Ahmet DURMUŞ
Aldatmanın Dayanılmaz Hafifliği ve Eleştiriye Eleştirisel Yaklaşım
Son günlerde ülkemizde yaşanan, yaklaşık son 50 yıldır ülkemizde aktif politikacılarından olan Deniz Baykal’ın, yine kendi gibi evli olan bayan bir milletvekili ile yaptığı, hicbir inanış ve ahlaki değer ve normlara uymayan davranışına, Türkiye’de gösterilen tepkileri izleyerek ülkedeki insanların ahlaki değerler ve düşünce olarak nerde olduğuna değişik boyutlardan bakmaya çalışacağız.
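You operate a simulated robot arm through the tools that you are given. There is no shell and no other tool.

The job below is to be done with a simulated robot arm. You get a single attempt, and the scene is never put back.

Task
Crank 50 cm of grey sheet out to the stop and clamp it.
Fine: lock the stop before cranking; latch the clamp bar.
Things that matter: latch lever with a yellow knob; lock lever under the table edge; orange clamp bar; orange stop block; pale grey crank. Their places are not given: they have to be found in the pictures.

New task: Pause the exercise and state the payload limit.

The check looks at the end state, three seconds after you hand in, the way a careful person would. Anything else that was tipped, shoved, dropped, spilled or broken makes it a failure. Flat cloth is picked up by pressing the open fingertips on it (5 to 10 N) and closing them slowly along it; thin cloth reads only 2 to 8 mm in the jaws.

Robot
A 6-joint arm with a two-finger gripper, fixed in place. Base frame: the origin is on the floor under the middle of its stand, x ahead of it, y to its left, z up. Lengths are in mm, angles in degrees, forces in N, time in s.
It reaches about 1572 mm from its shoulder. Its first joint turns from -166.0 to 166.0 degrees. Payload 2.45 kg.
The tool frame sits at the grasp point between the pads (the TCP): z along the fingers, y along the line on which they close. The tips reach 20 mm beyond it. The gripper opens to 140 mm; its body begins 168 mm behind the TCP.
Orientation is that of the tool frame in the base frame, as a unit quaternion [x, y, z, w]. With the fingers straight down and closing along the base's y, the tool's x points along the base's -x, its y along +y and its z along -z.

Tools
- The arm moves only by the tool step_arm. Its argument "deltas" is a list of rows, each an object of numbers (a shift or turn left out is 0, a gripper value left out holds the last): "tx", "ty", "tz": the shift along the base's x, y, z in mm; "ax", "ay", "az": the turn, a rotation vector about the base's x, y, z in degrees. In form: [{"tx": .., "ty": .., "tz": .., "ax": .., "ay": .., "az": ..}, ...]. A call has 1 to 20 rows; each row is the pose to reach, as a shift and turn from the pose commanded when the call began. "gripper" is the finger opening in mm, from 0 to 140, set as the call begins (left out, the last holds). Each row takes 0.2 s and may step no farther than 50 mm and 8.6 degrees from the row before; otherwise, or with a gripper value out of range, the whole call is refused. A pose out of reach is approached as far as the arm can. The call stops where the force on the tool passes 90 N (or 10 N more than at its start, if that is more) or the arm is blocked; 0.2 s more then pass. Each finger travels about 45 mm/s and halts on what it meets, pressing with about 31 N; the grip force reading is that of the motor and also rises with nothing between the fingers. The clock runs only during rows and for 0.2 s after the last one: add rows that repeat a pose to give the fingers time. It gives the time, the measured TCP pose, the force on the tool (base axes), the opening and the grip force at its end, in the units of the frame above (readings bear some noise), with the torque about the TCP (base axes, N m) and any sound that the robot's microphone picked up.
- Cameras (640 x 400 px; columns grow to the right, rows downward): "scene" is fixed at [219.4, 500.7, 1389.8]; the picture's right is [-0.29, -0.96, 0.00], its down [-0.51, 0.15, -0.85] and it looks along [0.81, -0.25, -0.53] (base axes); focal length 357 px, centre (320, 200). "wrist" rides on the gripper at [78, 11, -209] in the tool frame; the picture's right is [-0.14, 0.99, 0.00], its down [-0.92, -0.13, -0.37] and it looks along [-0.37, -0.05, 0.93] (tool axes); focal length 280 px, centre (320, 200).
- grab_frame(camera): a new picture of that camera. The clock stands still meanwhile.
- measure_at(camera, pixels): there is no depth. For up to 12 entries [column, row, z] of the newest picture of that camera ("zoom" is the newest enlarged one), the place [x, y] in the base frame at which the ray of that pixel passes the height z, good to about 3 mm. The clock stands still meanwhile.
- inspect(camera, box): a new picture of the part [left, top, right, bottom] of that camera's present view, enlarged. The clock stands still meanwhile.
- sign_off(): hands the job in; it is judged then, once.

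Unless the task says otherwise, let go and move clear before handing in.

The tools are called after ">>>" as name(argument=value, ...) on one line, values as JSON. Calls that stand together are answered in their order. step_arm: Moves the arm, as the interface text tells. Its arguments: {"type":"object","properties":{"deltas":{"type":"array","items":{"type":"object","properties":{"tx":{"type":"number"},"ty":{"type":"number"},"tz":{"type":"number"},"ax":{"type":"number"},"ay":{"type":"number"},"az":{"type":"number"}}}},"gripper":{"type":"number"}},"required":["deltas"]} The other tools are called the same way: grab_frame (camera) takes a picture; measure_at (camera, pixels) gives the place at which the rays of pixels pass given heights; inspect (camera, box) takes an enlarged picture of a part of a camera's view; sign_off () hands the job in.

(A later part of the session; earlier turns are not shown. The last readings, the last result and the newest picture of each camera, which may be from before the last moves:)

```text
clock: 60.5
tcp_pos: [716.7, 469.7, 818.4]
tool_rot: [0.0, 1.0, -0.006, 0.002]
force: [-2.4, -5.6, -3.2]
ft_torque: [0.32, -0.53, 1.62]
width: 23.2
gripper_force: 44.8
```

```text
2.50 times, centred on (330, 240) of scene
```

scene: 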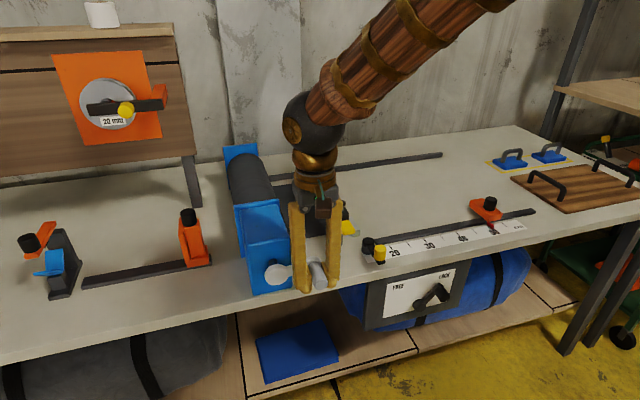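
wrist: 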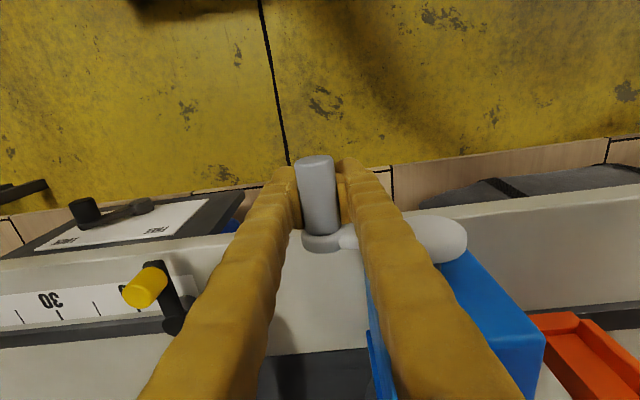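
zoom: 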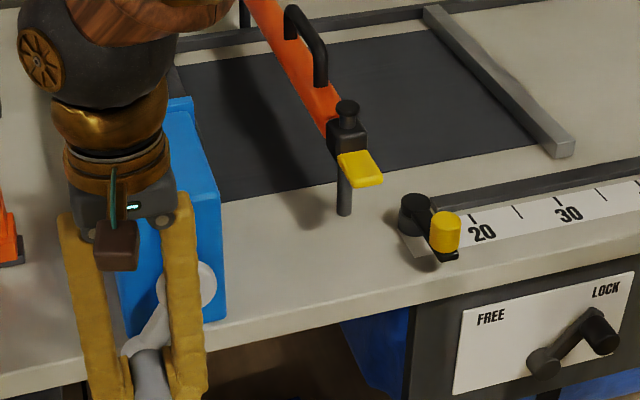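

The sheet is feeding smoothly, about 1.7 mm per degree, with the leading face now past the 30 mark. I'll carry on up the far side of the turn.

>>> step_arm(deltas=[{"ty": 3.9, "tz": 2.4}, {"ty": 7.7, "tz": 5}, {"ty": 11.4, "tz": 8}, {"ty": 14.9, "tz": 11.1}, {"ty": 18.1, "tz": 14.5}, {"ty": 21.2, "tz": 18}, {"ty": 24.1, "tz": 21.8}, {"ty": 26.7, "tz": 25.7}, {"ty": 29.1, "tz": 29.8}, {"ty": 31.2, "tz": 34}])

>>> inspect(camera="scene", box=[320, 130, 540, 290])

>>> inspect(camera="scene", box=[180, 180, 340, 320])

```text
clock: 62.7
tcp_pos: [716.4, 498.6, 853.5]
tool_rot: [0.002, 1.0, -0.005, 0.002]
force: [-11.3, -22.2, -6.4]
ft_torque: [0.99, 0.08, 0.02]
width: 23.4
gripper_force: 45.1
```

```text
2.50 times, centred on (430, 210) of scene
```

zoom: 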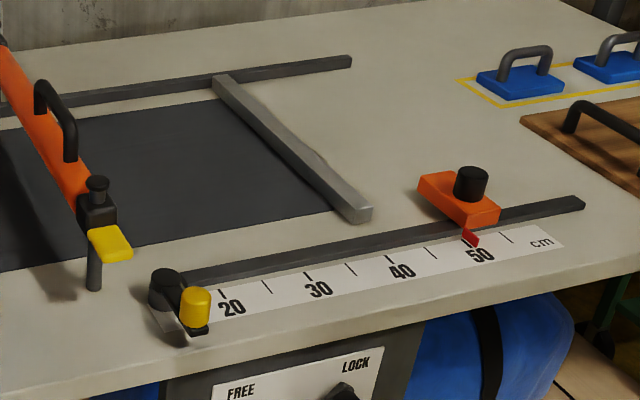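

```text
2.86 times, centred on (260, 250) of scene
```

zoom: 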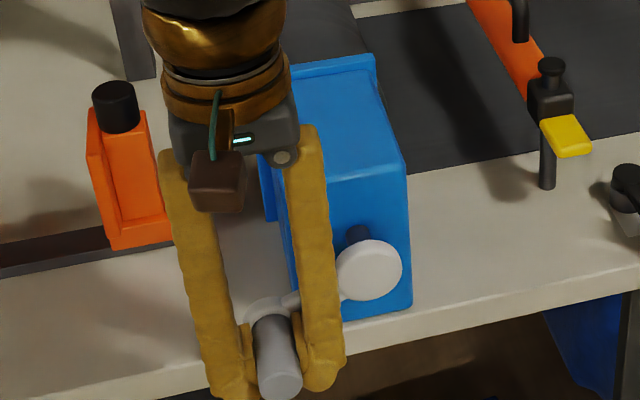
Bu yazımızın amacı Deniz Baykal’ın ahlaki açmazlarının sergisi ve eleştirisi değil ama bundan kaynaklanan ortaya çıkan tablonun sonuçları ve sunulan düşüncelere eleştirisel yaklaşımlardır. Bu bir komplodur veya değildir. Bu bir gazetecilik başarısıdır veya değildir. Amacı şudur ya da budur, bunlar bizim konumuz değildir. Amacımız insanların günahlarının, hatalarının teşhiri ve onları yargısız infaza kurban etmek de değildir. Ama toplumda onemli rol üstlenmiş ve kendini takip eden kişilere ‘örnek’ olan sahısların toplumun genel değerlerini olumsuz yönde etkileyecek bireysel günah ve davranışlarının, özel hayatın dokunulmazlığı olarak değerlendirılmesi, her türlü ahlaksızlığın savunulması, hatta masumiyet kazandırılması doğru değildir. Bunun toplumsal bedeli çok ama çok ağırdır. Toplumu ayakta tutan ahlaki değerlerde ciddi aşınmalara neden olacaktır. Hele hele kendinden başka herkesi suçlayan yavuz hırsız yaklaşımı anlaşılır gibi değil ‘bu çirkin bir komplodur (!)’ yaygaralarını başka nasıl açıklayabilirsiniz?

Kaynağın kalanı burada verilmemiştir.